One of those signs is that the strength of the field has been falling
by 5% a century recently. A similar (though more rapid) diminution
accompanies the reversing of the sun's magnetic field, which happens
every 11 years or so. Other evidence comes from old navigation records.
Researchers such as Nils Olsen, of the Danish National Space Centre,
have used such records to chart the growth of patches of abnormal
magnetism. They are able to do so because these records use both
compass bearings and astronomical observations to locate a vessel. The
changing relationship between the two shows that patches of abnormal
magnetism have been growing off south-east Africa and in the South
Atlantic.
Just when the magnetic field will flip is impossible to predict from
what is known at the moment; the best guess is that there are still
several centuries to go. Nor is it clear how long its protective shield
will be down. (The record in the rocks is little help, since a
geological eyeblink represents many human lifetimes.) But understanding
how the magnetosphere works now should help to deal with the
consequences if and when it vanishes.
Bright lights
One of the pioneers of the field was Dr Olsen's colleague Eigil
Friis-Christensen. Thirty-five years ago he took a boat north along the
west coast of Greenland. As he travelled, he set up instruments called
magnetometers to measure electric currents in the upper atmosphere.
These magnetometers and their successors have played the role that
barometers did for early weather forecasters. Then, the pattern of
pressure changes the instruments recorded tracked the passage of storms
in the atmosphere. Now, it is storms in the magnetosphere that are
recorded.
Dr Friis-Christensen's own work has focused on a structure known as the
“cusp”. This separates the magnetosphere's two main compartments: the
crown, a round projection that stretches sunwards by about five times
the diameter of the Earth, and the tail, which is shaped as its name
suggests and runs far into space on the Earth's night time side.
The cusp is responsible for the famous auroras that grace high
latitudes. This is because it is at the cusp that magnetic field-lines
stream down towards the ground, acting as paths for electrons and
protons that have slipped past the bow shock. When these particles hit
the upper atmosphere they generate light in the same way that electrons
from the cathode of an old-fashioned television set do when they hit
the phosphorescent dots of the screen.
The famous night-time auroras (borealis in the north, australis in the
south) are the result of particles streaming in from the tail. But
particles come in from the crown, as well, forming invisible daytime
auroras that Dr Friis-Christensen was among the first to study.
Another Greenland-based instrument, a few miles from Kangerlussuaq, has
pinned down more details about the cusp. The Sondrestrom Upper
Atmospheric Research Facility has a 32-metre-wide radar dish. It
measures conductivity from an altitude of 60km to 600km and has helped
define the cusp's circuitry.
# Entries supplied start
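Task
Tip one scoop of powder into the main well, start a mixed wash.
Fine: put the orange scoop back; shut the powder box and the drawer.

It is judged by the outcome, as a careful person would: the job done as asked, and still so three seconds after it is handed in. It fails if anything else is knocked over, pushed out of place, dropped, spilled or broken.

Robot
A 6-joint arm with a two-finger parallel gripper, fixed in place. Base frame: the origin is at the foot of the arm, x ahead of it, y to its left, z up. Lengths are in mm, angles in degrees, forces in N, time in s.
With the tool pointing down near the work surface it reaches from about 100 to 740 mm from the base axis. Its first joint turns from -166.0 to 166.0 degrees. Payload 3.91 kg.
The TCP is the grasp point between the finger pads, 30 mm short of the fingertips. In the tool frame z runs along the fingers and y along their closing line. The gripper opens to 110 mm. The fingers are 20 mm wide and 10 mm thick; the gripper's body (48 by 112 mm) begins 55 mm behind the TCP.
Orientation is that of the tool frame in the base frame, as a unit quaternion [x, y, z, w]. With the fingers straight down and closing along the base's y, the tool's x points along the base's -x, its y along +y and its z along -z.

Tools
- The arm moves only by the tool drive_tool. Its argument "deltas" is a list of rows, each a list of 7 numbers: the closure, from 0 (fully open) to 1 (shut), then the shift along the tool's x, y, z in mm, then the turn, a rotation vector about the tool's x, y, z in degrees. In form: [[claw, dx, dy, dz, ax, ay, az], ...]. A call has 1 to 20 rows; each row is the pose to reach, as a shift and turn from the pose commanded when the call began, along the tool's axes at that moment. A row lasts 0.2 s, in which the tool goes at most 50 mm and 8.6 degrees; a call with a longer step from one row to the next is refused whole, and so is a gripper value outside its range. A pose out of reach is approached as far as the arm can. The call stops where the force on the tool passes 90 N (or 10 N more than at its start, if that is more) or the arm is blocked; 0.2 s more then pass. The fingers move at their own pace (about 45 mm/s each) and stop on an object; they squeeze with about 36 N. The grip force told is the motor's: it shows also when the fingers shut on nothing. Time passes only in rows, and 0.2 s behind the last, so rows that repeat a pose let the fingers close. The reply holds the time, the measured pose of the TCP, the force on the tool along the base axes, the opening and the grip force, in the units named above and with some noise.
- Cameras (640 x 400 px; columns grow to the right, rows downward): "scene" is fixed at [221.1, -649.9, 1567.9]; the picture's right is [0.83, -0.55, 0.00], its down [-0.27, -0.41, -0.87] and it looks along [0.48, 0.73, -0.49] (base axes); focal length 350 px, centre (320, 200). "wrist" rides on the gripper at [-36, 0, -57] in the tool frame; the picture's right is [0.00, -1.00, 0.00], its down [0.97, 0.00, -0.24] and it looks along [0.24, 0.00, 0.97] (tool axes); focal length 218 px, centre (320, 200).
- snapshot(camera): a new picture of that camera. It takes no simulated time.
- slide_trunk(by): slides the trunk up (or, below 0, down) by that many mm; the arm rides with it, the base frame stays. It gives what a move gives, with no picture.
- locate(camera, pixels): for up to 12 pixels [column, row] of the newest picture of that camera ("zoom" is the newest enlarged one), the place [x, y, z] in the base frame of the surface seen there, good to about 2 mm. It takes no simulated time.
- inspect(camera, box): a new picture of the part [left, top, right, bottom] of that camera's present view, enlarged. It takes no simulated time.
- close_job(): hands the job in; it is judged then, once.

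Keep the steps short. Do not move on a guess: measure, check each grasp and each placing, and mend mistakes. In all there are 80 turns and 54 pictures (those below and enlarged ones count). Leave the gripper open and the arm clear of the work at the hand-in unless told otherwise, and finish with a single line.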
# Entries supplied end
That is important because, although it is
not technically part of the atmosphere, the plasma of charged particles
in the magnetosphere experiences what might be (and indeed often is)
referred to as weather.
Like the weather on Earth, this space weather has consequences. If it
gets nasty, communications satellites may be knocked out and radio
communications within the atmosphere disrupted. In extreme
circumstances, power grids may go down, too. Foul weather in space is
also bad news for astronauts. A bad storm could kill an unshielded
individual. But although the source of such foul space weather is
known—it happens when giant flares on the surface of the sun pour out
more protons and electrons than normal—the details depend on structures
within the magnetosphere that are only now coming under scrutiny.
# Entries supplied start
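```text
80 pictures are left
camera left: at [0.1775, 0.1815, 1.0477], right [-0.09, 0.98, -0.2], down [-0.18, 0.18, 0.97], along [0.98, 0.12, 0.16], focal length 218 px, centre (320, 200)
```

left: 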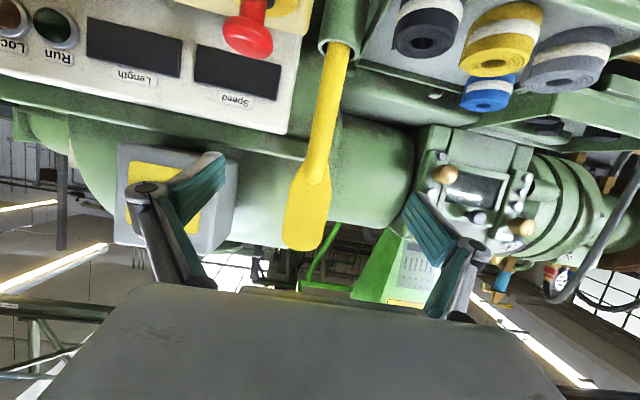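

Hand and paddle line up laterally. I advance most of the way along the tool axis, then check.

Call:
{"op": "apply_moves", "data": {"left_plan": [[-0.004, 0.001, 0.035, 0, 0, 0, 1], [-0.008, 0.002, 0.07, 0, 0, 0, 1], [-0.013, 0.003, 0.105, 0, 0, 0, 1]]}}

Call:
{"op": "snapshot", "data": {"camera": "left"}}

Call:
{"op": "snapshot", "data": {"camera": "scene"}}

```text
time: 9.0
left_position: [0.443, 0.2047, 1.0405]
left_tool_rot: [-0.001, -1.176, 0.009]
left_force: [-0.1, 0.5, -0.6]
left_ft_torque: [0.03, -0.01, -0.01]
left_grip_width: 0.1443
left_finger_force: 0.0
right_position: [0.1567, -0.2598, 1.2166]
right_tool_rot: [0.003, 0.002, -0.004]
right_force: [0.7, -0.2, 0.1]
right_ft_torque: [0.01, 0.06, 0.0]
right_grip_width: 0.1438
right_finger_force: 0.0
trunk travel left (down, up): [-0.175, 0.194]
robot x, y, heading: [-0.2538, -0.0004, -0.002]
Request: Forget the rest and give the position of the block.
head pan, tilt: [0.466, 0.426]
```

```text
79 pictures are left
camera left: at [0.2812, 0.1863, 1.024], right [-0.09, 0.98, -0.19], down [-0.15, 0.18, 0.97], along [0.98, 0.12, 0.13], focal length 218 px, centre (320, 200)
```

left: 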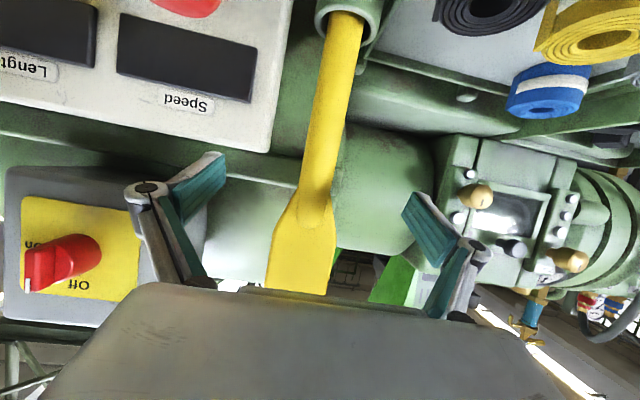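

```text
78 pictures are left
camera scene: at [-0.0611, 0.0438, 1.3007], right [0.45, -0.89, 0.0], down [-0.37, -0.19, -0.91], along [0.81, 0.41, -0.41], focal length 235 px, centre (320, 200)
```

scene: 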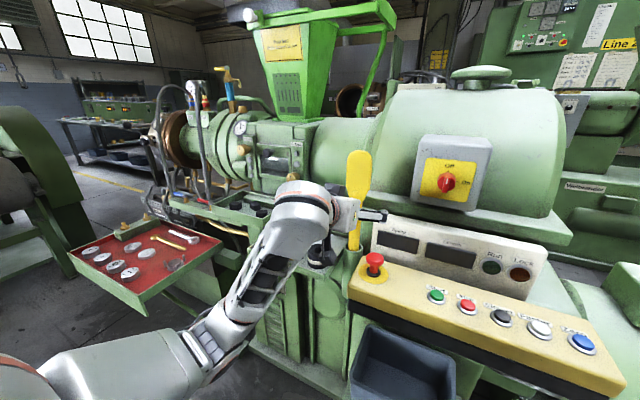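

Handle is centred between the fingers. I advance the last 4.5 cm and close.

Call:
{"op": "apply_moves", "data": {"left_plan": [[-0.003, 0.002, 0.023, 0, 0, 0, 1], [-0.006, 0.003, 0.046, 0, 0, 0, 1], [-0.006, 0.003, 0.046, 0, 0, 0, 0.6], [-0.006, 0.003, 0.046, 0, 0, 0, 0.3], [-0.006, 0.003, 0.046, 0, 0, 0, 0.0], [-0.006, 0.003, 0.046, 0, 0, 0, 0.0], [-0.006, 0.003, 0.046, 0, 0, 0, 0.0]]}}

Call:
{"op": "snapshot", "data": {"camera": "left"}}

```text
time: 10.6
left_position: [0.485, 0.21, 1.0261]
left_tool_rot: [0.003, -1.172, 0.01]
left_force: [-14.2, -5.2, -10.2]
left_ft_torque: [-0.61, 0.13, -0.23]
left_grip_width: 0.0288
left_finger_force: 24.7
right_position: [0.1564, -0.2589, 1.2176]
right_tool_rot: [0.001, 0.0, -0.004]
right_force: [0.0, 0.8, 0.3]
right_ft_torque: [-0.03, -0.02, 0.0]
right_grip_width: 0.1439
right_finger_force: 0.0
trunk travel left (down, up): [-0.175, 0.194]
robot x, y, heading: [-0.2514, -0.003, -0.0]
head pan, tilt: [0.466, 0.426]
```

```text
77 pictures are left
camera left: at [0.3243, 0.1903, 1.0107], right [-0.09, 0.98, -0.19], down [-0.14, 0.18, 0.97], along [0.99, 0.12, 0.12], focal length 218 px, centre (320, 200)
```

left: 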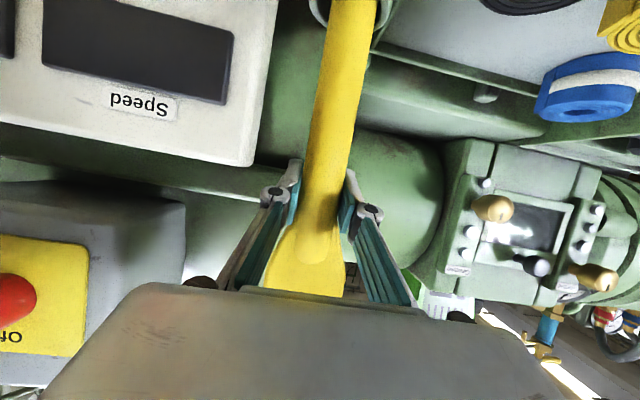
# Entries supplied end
Sometimes storms drift past the Earth with little impact. On other
occasions they pummel the magnetosphere's crown to about half its
normal distance from the Earth's surface. Furthermore, the
magnetosphere's structure is layered, like an onion. The same type of
particle can take on entirely different characteristics, depending on
which layer it is in. The art of forecasting space weather is in its
infancy.
How much longer it will remain within Dr Friis-Christensen's purview,
though, is moot. Barometers are now curiosities, as satellite-based
forecasting has taken over. The same thing is about to happen to space
meteorology. Five satellites, collectively called THEMIS, that were
launched in mid February, may make his magnetometers as old-fashioned
as the mahogany instrument hanging in a hotel lobby.